= STATED GOAL =
Print the whole listing exactly. Use JSON: a list with one string for each line that is not empty.

**** COLLECTED MATERIAL

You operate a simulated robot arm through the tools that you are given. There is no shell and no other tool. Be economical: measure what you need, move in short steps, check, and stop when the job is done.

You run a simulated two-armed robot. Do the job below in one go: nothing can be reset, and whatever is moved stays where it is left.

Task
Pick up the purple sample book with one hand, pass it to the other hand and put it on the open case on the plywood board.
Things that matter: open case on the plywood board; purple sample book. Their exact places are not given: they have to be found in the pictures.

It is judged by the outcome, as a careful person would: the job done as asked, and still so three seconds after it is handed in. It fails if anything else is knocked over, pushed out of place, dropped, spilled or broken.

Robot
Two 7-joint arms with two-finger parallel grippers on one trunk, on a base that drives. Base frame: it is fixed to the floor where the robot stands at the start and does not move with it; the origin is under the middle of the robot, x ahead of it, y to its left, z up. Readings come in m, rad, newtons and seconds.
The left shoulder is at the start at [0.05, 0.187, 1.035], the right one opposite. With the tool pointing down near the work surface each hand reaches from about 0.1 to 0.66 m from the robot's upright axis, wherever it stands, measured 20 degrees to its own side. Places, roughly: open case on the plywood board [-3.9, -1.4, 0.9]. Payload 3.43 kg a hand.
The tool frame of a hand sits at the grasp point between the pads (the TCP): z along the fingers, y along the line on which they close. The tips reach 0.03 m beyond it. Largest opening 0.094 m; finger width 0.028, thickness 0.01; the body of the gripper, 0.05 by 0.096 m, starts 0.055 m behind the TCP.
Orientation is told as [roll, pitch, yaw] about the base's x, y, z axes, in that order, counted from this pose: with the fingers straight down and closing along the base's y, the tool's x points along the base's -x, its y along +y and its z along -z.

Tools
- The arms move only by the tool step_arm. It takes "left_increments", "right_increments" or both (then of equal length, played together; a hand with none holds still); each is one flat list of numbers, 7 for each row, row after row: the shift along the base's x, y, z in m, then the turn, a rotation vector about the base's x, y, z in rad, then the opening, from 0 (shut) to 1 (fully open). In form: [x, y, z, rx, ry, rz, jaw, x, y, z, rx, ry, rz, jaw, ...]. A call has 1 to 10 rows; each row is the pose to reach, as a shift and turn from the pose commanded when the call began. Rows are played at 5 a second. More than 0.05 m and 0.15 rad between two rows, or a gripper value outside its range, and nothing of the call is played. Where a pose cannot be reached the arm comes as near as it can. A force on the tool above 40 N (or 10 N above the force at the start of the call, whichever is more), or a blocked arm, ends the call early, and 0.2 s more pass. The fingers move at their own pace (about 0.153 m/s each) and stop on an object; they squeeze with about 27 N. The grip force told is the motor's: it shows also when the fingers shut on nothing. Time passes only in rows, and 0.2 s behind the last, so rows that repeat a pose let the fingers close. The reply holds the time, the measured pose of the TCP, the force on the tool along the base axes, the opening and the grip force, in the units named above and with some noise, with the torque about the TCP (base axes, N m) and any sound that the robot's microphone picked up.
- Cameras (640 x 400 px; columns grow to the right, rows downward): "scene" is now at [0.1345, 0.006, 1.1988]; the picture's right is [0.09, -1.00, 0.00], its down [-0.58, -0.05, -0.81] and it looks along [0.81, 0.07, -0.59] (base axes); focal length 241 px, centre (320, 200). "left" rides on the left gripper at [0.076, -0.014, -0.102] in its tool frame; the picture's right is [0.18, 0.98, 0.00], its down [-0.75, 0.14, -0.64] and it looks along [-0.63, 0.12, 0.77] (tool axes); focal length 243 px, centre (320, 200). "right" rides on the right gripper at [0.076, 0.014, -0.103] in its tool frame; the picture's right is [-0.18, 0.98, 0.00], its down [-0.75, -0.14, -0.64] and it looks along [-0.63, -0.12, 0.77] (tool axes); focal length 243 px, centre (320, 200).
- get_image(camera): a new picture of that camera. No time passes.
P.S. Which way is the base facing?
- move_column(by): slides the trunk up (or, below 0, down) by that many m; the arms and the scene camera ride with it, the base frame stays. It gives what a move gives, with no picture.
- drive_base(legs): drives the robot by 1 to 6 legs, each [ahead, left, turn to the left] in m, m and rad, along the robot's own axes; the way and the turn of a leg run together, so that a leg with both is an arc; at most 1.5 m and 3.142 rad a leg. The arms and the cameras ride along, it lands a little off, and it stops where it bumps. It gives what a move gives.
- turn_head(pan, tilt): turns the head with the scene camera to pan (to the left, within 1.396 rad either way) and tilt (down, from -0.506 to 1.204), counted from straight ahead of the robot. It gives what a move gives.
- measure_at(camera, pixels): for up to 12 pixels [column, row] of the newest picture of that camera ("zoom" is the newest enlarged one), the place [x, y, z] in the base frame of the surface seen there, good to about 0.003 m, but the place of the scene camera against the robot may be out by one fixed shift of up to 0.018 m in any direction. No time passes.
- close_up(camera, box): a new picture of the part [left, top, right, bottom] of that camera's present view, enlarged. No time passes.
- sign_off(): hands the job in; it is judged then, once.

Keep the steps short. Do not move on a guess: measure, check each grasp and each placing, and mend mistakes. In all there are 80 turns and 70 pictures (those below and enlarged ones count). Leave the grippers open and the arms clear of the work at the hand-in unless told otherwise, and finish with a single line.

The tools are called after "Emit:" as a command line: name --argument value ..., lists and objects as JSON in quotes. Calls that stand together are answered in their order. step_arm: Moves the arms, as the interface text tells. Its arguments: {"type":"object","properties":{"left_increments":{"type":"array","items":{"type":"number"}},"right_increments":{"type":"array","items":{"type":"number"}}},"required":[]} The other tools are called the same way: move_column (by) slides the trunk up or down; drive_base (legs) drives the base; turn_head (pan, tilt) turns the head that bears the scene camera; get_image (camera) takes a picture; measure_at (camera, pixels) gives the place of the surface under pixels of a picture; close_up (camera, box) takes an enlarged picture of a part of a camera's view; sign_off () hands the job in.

********

= EXPECTED OUTPUT =
[
  "You operate a simulated robot arm through the tools that you are given. There is no shell and no other tool. Be economical: measure what you need, move in short steps, check, and stop when the job is done.",
  "You run a simulated two-armed robot. Do the job below in one go: nothing can be reset, and whatever is moved stays where it is left.",
  "Task",
  "Pick up the purple sample book with one hand, pass it to the other hand and put it on the open case on the plywood board.",
  "Things that matter: open case on the plywood board; purple sample book. Their exact places are not given: they have to be found in the pictures.",
  "It is judged by the outcome, as a careful person would: the job done as asked, and still so three seconds after it is handed in. It fails if anything else is knocked over, pushed out of place, dropped, spilled or broken.",
  "Robot",
  "Two 7-joint arms with two-finger parallel grippers on one trunk, on a base that drives. Base frame: it is fixed to the floor where the robot stands at the start and does not move with it; the origin is under the middle of the robot, x ahead of it, y to its left, z up. Readings come in m, rad, newtons and seconds.",
  "The left shoulder is at the start at [0.05, 0.187, 1.035], the right one opposite. With the tool pointing down near the work surface each hand reaches from about 0.1 to 0.66 m from the robot's upright axis, wherever it stands, measured 20 degrees to its own side. Places, roughly: open case on the plywood board [-3.9, -1.4, 0.9]. Payload 3.43 kg a hand.",
  "The tool frame of a hand sits at the grasp point between the pads (the TCP): z along the fingers, y along the line on which they close. The tips reach 0.03 m beyond it. Largest opening 0.094 m; finger width 0.028, thickness 0.01; the body of the gripper, 0.05 by 0.096 m, starts 0.055 m behind the TCP.",
  "Orientation is told as [roll, pitch, yaw] about the base's x, y, z axes, in that order, counted from this pose: with the fingers straight down and closing along the base's y, the tool's x points along the base's -x, its y along +y and its z along -z.",
  "Tools",
  "- The arms move only by the tool step_arm. It takes \"left_increments\", \"right_increments\" or both (then of equal length, played together; a hand with none holds still); each is one flat list of numbers, 7 for each row, row after row: the shift along the base's x, y, z in m, then the turn, a rotation vector about the base's x, y, z in rad, then the opening, from 0 (shut) to 1 (fully open). In form: [x, y, z, rx, ry, rz, jaw, x, y, z, rx, ry, rz, jaw, ...]. A call has 1 to 10 rows; each row is the pose to reach, as a shift and turn from the pose commanded when the call began. Rows are played at 5 a second. More than 0.05 m and 0.15 rad between two rows, or a gripper value outside its range, and nothing of the call is played. Where a pose cannot be reached the arm comes as near as it can. A force on the tool above 40 N (or 10 N above the force at the start of the call, whichever is more), or a blocked arm, ends the call early, and 0.2 s more pass. The fingers move at their own pace (about 0.153 m/s each) and stop on an object; they squeeze with about 27 N. The grip force told is the motor's: it shows also when the fingers shut on nothing. Time passes only in rows, and 0.2 s behind the last, so rows that repeat a pose let the fingers close. The reply holds the time, the measured pose of the TCP, the force on the tool along the base axes, the opening and the grip force, in the units named above and with some noise, with the torque about the TCP (base axes, N m) and any sound that the robot's microphone picked up.",
  "- Cameras (640 x 400 px; columns grow to the right, rows downward): \"scene\" is now at [0.1345, 0.006, 1.1988]; the picture's right is [0.09, -1.00, 0.00], its down [-0.58, -0.05, -0.81] and it looks along [0.81, 0.07, -0.59] (base axes); focal length 241 px, centre (320, 200). \"left\" rides on the left gripper at [0.076, -0.014, -0.102] in its tool frame; the picture's right is [0.18, 0.98, 0.00], its down [-0.75, 0.14, -0.64] and it looks along [-0.63, 0.12, 0.77] (tool axes); focal length 243 px, centre (320, 200). \"right\" rides on the right gripper at [0.076, 0.014, -0.103] in its tool frame; the picture's right is [-0.18, 0.98, 0.00], its down [-0.75, -0.14, -0.64] and it looks along [-0.63, -0.12, 0.77] (tool axes); focal length 243 px, centre (320, 200).",
  "- get_image(camera): a new picture of that camera. No time passes.",
  "P.S. Which way is the base facing?",
  "- move_column(by): slides the trunk up (or, below 0, down) by that many m; the arms and the scene camera ride with it, the base frame stays. It gives what a move gives, with no picture.",
  "- drive_base(legs): drives the robot by 1 to 6 legs, each [ahead, left, turn to the left] in m, m and rad, along the robot's own axes; the way and the turn of a leg run together, so that a leg with both is an arc; at most 1.5 m and 3.142 rad a leg. The arms and the cameras ride along, it lands a little off, and it stops where it bumps. It gives what a move gives.",
  "- turn_head(pan, tilt): turns the head with the scene camera to pan (to the left, within 1.396 rad either way) and tilt (down, from -0.506 to 1.204), counted from straight ahead of the robot. It gives what a move gives.",
  "- measure_at(camera, pixels): for up to 12 pixels [column, row] of the newest picture of that camera (\"zoom\" is the newest enlarged one), the place [x, y, z] in the base frame of the surface seen there, good to about 0.003 m, but the place of the scene camera against the robot may be out by one fixed shift of up to 0.018 m in any direction. No time passes.",
  "- close_up(camera, box): a new picture of the part [left, top, right, bottom] of that camera's present view, enlarged. No time passes.",
  "- sign_off(): hands the job in; it is judged then, once.",
  "Keep the steps short. Do not move on a guess: measure, check each grasp and each placing, and mend mistakes. In all there are 80 turns and 70 pictures (those below and enlarged ones count). Leave the grippers open and the arms clear of the work at the hand-in unless told otherwise, and finish with a single line.",
  "The tools are called after \"Emit:\" as a command line: name --argument value ..., lists and objects as JSON in quotes. Calls that stand together are answered in their order. step_arm: Moves the arms, as the interface text tells. Its arguments: {\"type\":\"object\",\"properties\":{\"left_increments\":{\"type\":\"array\",\"items\":{\"type\":\"number\"}},\"right_increments\":{\"type\":\"array\",\"items\":{\"type\":\"number\"}}},\"required\":[]} The other tools are called the same way: move_column (by) slides the trunk up or down; drive_base (legs) drives the base; turn_head (pan, tilt) turns the head that bears the scene camera; get_image (camera) takes a picture; measure_at (camera, pixels) gives the place of the surface under pixels of a picture; close_up (camera, box) takes an enlarged picture of a part of a camera's view; sign_off () hands the job in."
]